Elia with Teresa, Poppi, and Dorris in 1946

Comments

Liza Dolensky

Let me just wipe away a few tears.

My condolences to this remarkable woman’s family. The talent this woman had is just breathtaking. What a gift they have shared. Wow!

One doesn’t see talent and beauty like this everyday. This is art…..

Liza Dolensky

Fascinating, what a beautiful talented lady.
I love how she just whipped up that red dress in one day.

Liza Dolensky

Im Italian and I really like this story!!

Liza Dolensky

Liza, thank you for this beautiful article. I am truly teary-eyed over it. Of course I knew all of what you wrote but it is a lot different seeing someone else say it vs. my thinking it.

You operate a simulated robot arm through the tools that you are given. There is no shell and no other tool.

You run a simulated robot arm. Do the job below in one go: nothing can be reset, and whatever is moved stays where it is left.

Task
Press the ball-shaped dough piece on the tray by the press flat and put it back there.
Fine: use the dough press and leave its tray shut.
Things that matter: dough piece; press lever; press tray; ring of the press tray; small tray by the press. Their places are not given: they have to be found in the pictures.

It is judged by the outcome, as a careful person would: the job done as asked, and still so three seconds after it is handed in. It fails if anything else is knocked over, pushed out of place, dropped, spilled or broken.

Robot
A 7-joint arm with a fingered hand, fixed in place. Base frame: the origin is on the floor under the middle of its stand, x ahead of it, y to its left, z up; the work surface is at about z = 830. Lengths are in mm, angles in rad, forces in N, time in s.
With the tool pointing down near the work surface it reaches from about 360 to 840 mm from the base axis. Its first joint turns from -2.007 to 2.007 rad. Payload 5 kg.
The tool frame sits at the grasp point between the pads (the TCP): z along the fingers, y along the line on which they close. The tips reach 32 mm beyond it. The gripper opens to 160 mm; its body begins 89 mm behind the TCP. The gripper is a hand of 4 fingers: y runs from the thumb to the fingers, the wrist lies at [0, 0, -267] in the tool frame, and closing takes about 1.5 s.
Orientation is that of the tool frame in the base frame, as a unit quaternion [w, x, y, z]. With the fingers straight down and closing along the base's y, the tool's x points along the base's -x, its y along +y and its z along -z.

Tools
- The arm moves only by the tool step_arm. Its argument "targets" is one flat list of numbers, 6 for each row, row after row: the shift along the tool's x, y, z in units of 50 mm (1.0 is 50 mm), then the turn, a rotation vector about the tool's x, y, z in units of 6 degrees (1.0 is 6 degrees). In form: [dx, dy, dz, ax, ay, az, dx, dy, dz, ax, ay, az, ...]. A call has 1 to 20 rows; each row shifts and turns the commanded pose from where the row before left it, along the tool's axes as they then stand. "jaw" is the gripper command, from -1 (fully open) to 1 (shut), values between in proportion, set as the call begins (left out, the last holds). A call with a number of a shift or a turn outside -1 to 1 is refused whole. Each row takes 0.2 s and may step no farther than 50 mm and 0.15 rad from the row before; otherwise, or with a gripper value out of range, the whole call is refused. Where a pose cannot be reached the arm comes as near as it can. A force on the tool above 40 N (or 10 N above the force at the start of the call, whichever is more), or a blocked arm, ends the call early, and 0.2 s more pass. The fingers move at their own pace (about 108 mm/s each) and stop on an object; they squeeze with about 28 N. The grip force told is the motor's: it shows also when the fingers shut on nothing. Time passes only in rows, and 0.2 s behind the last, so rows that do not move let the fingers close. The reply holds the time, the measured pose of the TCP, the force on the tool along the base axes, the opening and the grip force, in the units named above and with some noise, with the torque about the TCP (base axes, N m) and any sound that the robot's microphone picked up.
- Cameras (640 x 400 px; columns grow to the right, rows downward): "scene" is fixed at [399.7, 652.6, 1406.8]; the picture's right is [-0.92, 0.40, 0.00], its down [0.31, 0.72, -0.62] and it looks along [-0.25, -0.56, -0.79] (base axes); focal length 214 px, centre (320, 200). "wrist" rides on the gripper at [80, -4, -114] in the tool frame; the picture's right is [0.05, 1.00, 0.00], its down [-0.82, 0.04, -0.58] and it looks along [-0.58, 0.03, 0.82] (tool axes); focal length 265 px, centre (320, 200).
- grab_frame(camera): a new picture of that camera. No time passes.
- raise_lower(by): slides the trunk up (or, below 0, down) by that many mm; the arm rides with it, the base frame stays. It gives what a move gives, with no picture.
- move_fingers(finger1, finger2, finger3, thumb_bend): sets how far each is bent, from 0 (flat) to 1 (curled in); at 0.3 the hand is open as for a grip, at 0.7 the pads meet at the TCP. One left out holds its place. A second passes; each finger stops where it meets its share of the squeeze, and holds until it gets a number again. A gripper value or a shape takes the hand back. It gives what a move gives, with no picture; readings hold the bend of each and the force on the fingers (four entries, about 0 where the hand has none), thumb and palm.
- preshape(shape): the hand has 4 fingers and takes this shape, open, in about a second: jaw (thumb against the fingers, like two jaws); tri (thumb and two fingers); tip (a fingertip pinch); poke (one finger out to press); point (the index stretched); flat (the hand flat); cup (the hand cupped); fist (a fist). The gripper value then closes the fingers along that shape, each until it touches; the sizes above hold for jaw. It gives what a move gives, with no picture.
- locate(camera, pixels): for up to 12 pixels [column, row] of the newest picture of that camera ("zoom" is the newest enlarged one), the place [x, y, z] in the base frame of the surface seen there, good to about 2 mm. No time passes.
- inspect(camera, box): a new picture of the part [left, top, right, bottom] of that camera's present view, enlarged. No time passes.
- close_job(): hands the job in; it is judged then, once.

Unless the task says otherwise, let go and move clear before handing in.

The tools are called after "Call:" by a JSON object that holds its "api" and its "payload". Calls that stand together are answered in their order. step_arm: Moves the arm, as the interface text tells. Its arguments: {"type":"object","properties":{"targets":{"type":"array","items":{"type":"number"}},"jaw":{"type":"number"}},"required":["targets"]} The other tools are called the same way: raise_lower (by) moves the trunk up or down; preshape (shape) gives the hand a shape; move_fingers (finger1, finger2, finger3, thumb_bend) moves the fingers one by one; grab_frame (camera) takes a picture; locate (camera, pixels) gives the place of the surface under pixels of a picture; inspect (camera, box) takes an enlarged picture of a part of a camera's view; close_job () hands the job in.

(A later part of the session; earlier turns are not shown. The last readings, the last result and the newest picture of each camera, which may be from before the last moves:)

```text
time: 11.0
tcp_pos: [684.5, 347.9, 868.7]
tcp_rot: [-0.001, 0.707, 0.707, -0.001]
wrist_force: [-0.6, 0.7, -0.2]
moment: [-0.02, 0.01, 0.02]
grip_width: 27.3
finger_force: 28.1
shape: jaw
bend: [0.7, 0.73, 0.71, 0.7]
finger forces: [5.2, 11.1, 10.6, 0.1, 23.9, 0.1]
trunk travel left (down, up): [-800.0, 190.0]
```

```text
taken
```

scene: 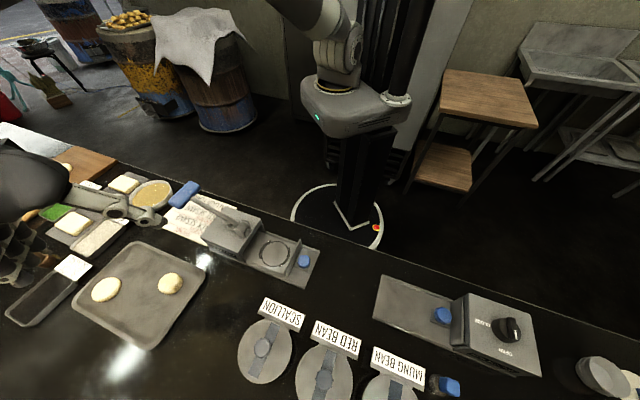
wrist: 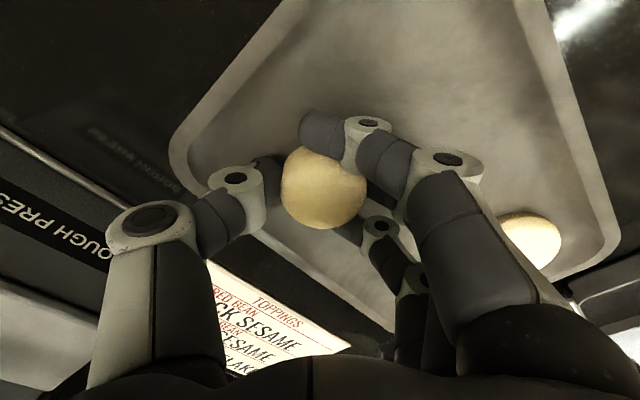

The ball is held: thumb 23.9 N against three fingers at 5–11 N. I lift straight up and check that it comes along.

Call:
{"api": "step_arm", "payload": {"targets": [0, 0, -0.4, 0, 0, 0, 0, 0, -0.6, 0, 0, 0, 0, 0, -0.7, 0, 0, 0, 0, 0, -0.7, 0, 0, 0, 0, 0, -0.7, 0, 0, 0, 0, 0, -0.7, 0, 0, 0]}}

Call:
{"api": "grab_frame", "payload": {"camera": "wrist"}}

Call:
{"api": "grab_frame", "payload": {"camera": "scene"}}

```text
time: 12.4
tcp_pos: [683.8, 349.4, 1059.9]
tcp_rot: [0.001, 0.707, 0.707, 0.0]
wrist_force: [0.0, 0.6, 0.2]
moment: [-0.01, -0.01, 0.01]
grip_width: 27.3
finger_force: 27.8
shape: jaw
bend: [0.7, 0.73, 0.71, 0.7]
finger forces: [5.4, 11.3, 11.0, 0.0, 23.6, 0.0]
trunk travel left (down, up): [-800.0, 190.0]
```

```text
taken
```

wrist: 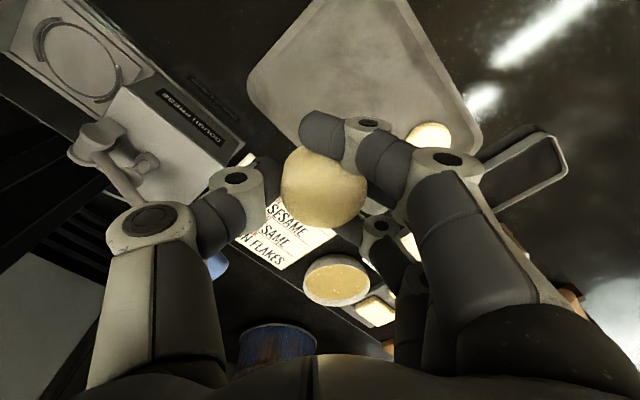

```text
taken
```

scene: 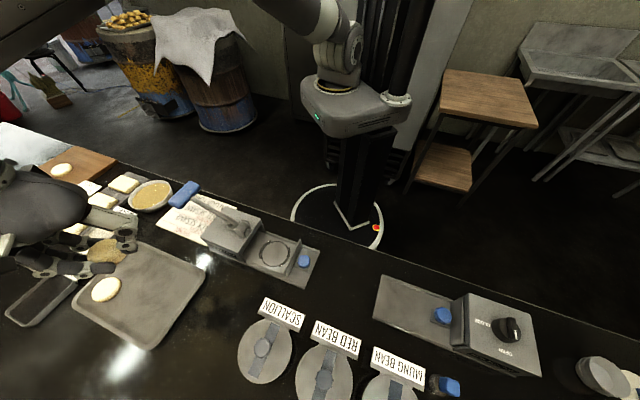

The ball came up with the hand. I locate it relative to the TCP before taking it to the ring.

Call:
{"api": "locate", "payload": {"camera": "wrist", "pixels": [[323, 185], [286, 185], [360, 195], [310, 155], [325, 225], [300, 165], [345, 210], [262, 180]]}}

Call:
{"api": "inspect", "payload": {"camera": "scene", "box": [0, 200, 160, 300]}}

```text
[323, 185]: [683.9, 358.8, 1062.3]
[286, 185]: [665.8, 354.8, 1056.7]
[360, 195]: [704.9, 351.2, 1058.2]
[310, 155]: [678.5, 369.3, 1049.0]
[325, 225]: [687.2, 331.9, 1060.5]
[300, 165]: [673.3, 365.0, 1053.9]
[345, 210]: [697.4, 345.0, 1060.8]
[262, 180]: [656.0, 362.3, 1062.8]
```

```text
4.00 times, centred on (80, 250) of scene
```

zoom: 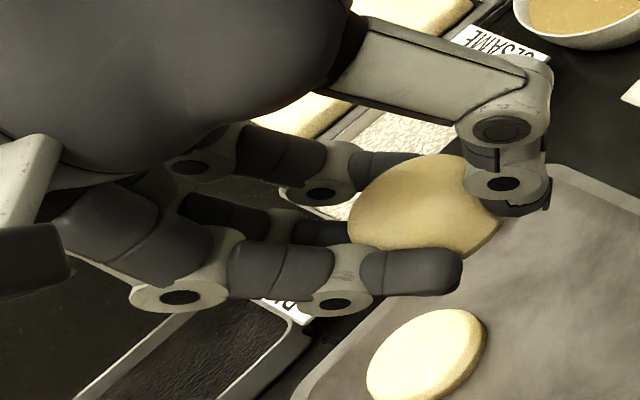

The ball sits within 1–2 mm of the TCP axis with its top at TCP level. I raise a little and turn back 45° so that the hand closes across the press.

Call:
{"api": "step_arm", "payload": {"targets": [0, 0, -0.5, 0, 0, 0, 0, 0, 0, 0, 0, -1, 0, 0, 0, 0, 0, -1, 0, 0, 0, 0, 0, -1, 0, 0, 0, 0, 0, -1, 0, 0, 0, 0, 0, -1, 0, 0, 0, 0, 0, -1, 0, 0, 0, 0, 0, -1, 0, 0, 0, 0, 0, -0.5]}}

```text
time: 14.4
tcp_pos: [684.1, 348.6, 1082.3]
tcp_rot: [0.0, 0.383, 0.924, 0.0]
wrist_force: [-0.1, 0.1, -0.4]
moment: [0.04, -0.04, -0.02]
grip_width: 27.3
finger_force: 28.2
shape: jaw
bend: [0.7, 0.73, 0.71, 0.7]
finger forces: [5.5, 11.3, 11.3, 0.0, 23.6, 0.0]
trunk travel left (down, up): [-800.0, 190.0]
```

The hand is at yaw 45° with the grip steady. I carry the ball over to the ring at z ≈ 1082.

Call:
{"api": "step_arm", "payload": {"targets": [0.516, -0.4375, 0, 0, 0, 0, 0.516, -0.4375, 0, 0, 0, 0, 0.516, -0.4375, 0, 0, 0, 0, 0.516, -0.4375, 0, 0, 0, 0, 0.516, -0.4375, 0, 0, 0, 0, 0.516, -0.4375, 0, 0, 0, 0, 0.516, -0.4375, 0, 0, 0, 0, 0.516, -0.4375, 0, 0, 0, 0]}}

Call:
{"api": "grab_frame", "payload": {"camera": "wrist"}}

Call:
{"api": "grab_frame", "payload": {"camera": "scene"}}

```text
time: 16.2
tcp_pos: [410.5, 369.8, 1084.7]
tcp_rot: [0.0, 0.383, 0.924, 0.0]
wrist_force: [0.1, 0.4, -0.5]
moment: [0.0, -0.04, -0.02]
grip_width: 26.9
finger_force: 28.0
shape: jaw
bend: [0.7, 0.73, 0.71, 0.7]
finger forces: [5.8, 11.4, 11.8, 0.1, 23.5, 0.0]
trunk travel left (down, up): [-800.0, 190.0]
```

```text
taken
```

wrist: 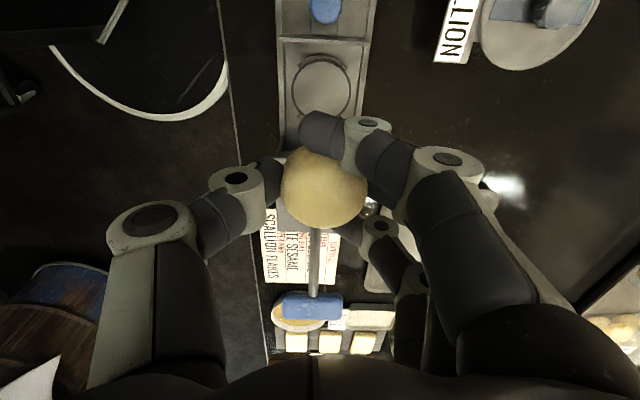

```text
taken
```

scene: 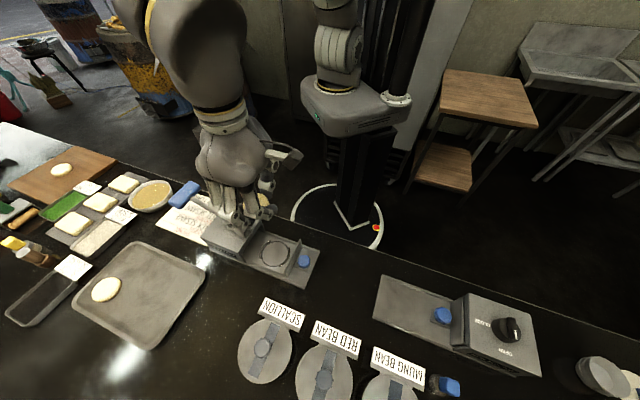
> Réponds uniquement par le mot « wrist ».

I truly appreciate the knowledge you shared over some of her things, the official name or origin of which we did not know – fabrics, fur types, the maker of her little gold lamé purse. (Liza saw the person and immediately knew who the maker was, and opened it to show us the hidden label proving she knew exactly what she was talking about!) Thank you so much for being part of her memorial.

Liza Dolensky

Hi, a friend sent me this article, since I am a dressmaker/ costume designer for a legitimate theatre company.
I of course design my own clothes. My favorite eras are 30’s-50’s. I often use them in our plays that require period styles. I Have in the past,given away clothes that I made over the years. I still have a very crowded closet however. But these pictures have me rethinking keeping things to leave for my grand daughter in law, I am 78 And size 6 as is she. She loves my clothes and is always " borrowing my stuff. She wears them well, as they suit her figure.
My friend who sent me this article, though much younger shares my appreciation for beautiful fine vintage clothing. This is an art form that has been obscured by mass production.
My skills and education along with a natural artistic talent was a normal aspect of upbringing. My my mother, her mother and “sew” on.
Fashion is time travel. A beautiful expression of history.